Set problem: Report how many lines hold the word "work"; give nothing but the number.
━━━ Records supplied
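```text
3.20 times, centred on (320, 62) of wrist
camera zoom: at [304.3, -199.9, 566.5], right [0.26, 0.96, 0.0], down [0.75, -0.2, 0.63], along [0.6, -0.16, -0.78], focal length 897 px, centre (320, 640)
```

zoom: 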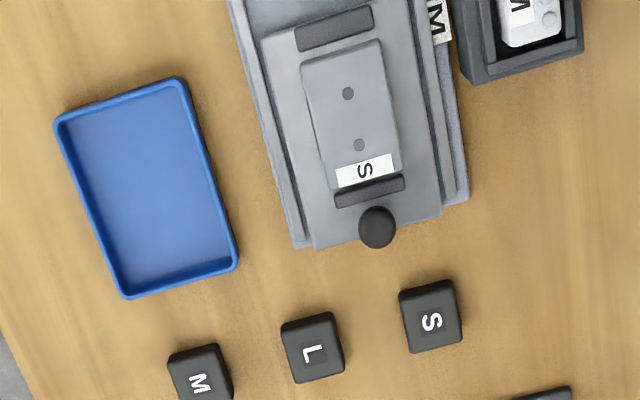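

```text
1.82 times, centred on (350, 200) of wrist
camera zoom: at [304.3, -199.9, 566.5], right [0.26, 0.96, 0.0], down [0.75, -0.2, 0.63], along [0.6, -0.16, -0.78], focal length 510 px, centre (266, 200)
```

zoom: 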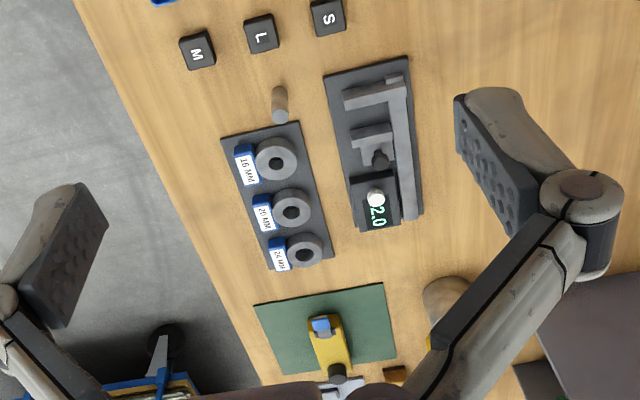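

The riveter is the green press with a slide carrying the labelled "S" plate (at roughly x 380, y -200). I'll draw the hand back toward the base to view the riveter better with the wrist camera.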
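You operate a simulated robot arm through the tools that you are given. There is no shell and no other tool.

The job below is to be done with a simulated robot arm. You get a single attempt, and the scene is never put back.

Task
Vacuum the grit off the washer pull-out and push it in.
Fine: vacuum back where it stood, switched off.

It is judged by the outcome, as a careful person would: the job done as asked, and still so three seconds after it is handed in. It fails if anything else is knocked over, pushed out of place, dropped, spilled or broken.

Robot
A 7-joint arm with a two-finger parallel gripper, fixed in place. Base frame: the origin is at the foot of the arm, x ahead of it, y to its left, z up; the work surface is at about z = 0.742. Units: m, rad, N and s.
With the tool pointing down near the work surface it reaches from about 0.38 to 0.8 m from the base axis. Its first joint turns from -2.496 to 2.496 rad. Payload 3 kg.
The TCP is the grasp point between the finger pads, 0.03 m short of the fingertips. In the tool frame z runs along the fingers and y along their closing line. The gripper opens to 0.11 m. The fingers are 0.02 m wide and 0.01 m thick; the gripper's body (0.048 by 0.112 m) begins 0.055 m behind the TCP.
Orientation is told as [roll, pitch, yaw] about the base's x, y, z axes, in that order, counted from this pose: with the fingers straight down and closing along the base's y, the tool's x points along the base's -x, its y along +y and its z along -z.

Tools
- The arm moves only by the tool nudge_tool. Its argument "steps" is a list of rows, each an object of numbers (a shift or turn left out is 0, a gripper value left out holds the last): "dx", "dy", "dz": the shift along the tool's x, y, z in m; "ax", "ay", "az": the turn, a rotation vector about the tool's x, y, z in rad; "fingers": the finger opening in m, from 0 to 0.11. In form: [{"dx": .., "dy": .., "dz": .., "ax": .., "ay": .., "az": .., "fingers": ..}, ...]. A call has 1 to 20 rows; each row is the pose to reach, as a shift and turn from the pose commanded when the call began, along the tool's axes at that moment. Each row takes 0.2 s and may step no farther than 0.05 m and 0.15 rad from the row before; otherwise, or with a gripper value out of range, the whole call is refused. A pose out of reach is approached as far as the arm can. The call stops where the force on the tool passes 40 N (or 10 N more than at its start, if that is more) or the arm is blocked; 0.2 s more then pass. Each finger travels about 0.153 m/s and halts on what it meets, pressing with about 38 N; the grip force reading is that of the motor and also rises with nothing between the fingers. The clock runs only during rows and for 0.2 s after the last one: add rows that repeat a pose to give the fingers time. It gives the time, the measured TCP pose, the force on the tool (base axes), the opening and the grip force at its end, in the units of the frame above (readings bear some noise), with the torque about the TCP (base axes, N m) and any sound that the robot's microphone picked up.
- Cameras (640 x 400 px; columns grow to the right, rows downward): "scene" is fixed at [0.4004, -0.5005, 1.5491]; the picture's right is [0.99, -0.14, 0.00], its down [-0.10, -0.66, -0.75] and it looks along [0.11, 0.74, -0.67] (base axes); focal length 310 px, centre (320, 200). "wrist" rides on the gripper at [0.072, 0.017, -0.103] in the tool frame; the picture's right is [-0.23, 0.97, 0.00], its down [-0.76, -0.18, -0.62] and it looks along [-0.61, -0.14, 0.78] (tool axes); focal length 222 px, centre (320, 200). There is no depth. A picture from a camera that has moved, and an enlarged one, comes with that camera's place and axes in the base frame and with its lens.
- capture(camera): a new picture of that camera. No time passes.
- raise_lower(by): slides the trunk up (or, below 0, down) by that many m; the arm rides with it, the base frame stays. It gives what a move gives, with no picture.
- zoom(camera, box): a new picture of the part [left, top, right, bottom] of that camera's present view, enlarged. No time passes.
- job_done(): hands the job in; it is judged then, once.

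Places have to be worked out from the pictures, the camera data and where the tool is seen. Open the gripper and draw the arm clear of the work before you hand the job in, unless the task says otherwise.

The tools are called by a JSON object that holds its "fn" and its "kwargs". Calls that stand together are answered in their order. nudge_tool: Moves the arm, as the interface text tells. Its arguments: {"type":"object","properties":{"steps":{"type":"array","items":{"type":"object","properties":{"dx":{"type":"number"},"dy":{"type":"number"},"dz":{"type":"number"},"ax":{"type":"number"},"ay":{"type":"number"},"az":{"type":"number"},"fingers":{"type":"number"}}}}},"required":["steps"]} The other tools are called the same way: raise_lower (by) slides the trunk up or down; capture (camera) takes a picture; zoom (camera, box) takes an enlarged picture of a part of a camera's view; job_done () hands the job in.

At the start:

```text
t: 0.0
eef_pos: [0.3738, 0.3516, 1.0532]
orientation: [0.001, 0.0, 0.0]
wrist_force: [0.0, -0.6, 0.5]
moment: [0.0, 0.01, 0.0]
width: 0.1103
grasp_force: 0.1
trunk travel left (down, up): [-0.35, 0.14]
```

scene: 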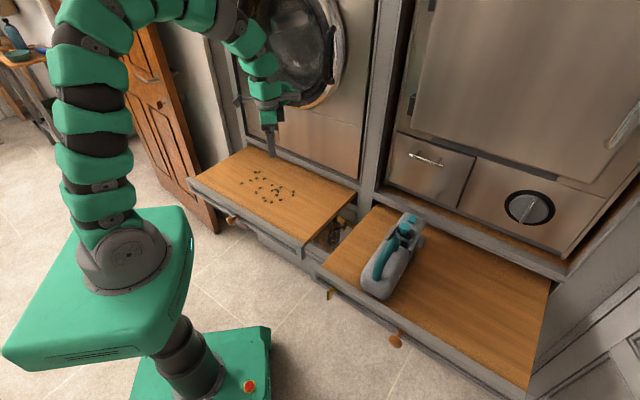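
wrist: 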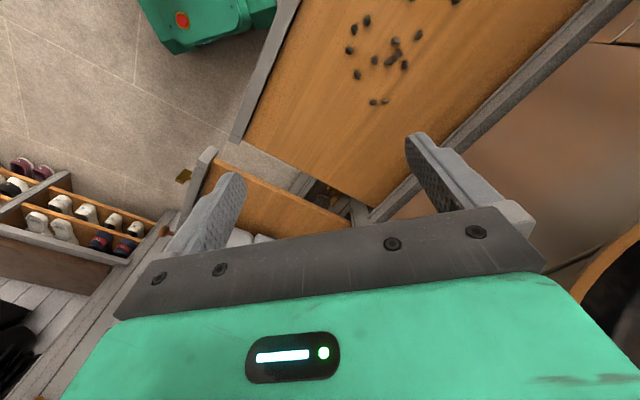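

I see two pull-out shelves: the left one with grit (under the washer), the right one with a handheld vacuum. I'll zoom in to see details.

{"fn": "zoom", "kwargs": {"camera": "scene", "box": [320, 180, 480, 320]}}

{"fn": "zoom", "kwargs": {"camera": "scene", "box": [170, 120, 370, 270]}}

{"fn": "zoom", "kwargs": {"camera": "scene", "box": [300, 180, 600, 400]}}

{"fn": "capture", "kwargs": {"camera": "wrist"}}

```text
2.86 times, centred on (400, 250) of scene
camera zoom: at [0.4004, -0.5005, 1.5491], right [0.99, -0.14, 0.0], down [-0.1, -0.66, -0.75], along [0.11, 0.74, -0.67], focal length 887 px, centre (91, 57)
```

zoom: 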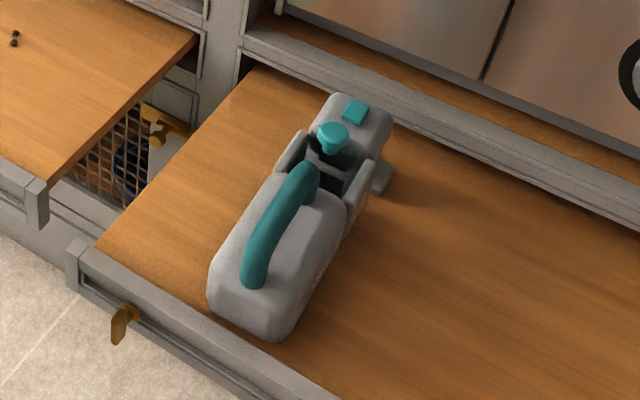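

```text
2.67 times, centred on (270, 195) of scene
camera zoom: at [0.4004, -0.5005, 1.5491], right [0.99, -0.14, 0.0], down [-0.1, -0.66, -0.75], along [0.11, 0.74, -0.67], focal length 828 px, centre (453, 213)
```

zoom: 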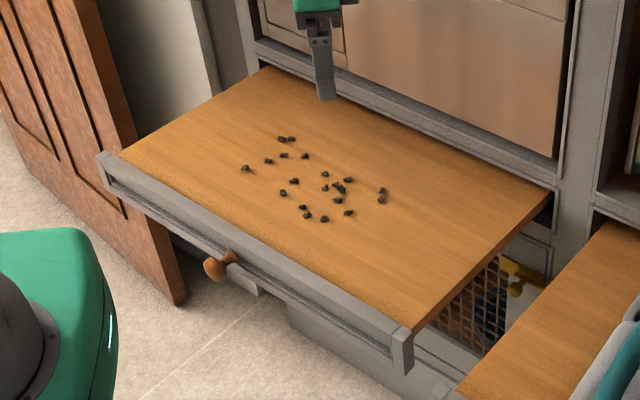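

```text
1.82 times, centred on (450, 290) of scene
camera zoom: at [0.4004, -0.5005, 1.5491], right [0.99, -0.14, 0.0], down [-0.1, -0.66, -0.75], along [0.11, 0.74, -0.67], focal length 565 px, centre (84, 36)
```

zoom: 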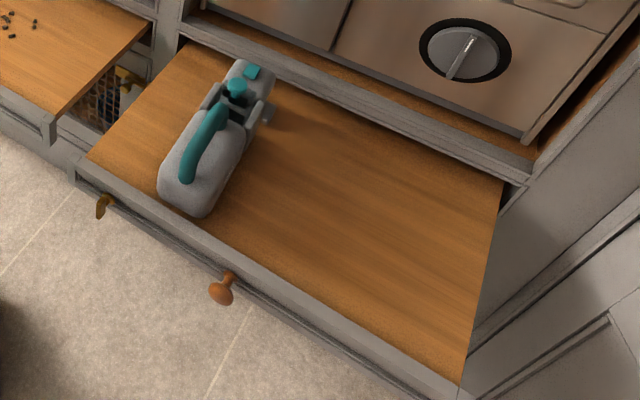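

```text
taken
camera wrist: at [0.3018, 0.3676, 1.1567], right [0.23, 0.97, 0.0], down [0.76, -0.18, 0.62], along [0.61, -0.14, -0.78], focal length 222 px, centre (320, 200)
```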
━━━━━━
Solution: 3